Black Sabbath

More notorious for its reputation than the actual music, and more influential for what it inspired than what it actually is. The band has always maintained their Satanistic trappings were a commercial hook and not a lifestyle, and I believe them, because there was probably a lot of weirdness in 1969 and why not capture those dark souls' dollars with some dramatic imagery, howling guitars and doomy sound effects? Throw in that bleak unsettling cover with the enigmatic woman in black and theoretically you're ready to rock eternal agony. Well, not quite: Tomy Iommi's guitars are skillful and the Geezer Butler bass is appropriately heavy, but Ozzy hadn't quite achieved the vocal prowess of later albums and the sparser metal feel gets monotonous in these long-form tracks.

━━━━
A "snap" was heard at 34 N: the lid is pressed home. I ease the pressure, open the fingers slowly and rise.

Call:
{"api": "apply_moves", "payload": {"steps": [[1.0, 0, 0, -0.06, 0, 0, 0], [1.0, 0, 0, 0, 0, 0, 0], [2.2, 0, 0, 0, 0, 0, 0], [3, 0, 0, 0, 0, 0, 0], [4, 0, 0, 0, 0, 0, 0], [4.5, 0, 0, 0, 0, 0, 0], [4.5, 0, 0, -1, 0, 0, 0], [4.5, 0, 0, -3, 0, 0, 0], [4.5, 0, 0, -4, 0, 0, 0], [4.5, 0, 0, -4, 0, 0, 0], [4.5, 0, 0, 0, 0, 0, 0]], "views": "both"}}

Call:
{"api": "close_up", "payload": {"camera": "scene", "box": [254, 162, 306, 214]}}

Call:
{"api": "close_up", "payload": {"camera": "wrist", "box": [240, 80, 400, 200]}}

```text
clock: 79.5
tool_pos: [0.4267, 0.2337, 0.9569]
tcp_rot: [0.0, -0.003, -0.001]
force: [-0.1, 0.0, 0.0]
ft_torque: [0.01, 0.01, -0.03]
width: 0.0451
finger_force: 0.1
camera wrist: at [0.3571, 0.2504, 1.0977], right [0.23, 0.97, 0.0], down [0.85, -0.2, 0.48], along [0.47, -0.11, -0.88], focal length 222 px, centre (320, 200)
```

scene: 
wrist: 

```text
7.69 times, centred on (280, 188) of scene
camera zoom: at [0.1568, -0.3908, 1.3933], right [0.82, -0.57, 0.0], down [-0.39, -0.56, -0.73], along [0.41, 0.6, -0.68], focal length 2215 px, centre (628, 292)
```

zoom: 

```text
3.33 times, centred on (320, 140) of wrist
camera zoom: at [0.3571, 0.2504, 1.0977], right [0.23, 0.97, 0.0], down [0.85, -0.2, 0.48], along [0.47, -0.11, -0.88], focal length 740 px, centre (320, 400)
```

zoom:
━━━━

The self-titled first track on their self-titled first album is genuinely creepy and not for listeners of delicate constitution, but the rest of it feels a lot like Led Zeppelin's pasty white Antichrist love-child with Jethro Tull (no doubt the result of Iommi's brief professional association with Ian Anderson), bluesy jams and harmonica (!) intact, and just as noodly as such a description would imply. "Wicked World" gets points for relative brevity, but the interminably titled and interminably recorded third and fifth tracks just go on and on. Much metal followed the pattern this album established and the genre can trace itself back to this very record, but the album itself is a dreary slog and even the cultists would find it boring. (Content: occult themes.)